I was the person that made Nnamdi Kanu chairman of APGA in London; I saw him early and identified him as a passionate Igbo person and appointed him to that position in 2002. I was the one that introduced Ralph Uwazurike to Ojukwu in 1996. I have nursed and mentored many Igbo people who have lost confidence in Nigeria and now they are trying now to do other things.

If the country is put right and INEC is doing the right thing, by the grace of God   I’m still around to be able to reach out to all of these people and then everybody will listen to me again. I enjoy a lot of respect amongst Igbo. To what extent has the system, even INEC allowed me to do that? I’m back in APGA; I’m not vying for anything anymore, I cannot be the chairman again after 21 years. All I’m doing now is to see how APGA can engage the rest of Nigeria and contribute to nation building, but they are not doing that.

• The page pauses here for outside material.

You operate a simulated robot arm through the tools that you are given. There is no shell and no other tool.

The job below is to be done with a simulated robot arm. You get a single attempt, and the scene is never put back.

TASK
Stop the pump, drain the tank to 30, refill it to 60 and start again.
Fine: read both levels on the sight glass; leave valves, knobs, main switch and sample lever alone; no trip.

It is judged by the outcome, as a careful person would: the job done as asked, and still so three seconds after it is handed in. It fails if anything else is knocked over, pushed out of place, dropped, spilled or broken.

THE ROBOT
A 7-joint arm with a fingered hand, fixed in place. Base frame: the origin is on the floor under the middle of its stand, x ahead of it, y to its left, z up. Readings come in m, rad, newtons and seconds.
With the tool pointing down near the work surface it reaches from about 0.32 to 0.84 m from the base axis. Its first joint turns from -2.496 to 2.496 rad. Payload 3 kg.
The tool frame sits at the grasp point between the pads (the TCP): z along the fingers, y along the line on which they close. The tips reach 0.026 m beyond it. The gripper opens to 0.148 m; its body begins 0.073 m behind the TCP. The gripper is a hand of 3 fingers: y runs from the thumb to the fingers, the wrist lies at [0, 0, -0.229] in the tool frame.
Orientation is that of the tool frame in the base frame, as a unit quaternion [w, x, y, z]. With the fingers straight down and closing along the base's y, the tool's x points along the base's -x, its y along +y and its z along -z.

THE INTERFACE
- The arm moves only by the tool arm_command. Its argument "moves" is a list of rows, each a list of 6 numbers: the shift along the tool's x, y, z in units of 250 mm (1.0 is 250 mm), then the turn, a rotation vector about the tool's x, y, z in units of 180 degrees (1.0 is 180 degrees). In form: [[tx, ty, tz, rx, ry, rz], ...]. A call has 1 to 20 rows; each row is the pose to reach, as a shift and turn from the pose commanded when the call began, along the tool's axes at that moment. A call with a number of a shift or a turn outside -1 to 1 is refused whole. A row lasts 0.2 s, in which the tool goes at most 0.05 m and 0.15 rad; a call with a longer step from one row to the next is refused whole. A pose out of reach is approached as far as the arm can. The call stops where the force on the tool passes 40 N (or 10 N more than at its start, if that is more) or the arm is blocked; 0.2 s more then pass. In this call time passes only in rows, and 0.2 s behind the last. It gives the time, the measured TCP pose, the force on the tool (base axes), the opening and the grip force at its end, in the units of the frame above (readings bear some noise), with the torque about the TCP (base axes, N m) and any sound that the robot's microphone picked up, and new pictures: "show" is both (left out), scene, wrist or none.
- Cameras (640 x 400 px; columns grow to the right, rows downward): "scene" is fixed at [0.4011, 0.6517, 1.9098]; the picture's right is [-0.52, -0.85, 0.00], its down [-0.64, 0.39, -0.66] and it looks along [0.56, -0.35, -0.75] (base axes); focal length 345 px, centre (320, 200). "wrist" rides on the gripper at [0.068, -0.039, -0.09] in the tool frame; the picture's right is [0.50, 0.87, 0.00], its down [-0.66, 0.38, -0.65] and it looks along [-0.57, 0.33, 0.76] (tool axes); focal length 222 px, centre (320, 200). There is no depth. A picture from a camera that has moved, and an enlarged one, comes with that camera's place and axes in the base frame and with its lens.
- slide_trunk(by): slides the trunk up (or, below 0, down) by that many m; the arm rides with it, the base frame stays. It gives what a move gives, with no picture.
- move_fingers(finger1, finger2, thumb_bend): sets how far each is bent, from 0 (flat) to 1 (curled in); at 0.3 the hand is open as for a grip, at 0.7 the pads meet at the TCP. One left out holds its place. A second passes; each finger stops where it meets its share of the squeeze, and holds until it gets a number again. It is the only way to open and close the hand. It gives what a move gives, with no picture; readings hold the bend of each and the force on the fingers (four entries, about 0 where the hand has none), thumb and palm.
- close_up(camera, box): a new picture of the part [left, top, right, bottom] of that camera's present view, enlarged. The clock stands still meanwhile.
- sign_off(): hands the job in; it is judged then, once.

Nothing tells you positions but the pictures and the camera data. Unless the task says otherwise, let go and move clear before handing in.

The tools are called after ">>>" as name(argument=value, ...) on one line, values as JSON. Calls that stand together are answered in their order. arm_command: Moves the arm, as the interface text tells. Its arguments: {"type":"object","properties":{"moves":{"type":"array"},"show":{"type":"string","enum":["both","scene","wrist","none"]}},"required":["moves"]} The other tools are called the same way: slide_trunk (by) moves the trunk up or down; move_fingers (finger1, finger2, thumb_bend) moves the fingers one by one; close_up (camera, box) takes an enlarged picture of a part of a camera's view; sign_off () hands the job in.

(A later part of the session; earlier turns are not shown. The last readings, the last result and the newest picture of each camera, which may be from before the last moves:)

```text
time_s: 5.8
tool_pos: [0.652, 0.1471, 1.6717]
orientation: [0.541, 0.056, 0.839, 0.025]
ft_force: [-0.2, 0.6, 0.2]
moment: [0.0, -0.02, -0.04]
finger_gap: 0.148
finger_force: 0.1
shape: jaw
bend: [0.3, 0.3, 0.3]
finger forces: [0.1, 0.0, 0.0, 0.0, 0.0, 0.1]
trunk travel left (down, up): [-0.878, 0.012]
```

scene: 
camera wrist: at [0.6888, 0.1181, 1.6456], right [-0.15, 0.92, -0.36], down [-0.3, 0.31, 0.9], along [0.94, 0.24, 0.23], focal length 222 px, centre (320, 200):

How can the insecurity in Nigeria be tackled?

If the president wants insecurity in Nigeria to be resolved even before constitutional amendment, he should as commander in chief, direct the police authorities to deploy all police officers from the position of Divisional Police Officer (DPO) down to their states of origin and local governments of origin so that policing can be effective. How can you take an Igbo man to put him in Sokoto; a Christian who doesn’t understand one word of Hausa; he doesn’t understand the religion, he doesn’t know what he would do to be called blasphemy? How do you expect him to perform in that area? You bring somebody form the North to the South East, he doesn’t understand the language or speak English. He can only speak his language and he is there extorting money, not policing. So, you don’t even need these Amotekun, Ebube Agu and the rest of them. Send the policemen at that level to their places of origin where their policing will be effective and then come back and deal with the issue of constitutional restructuring of the security architecture.

Everybody is looking up to Tinubu to show that which he has preached before he became the president. He has a golden opportunity to make himself the father of Nigerian federalism if he wants to, just like Zik was the father of Nigerian nationalism.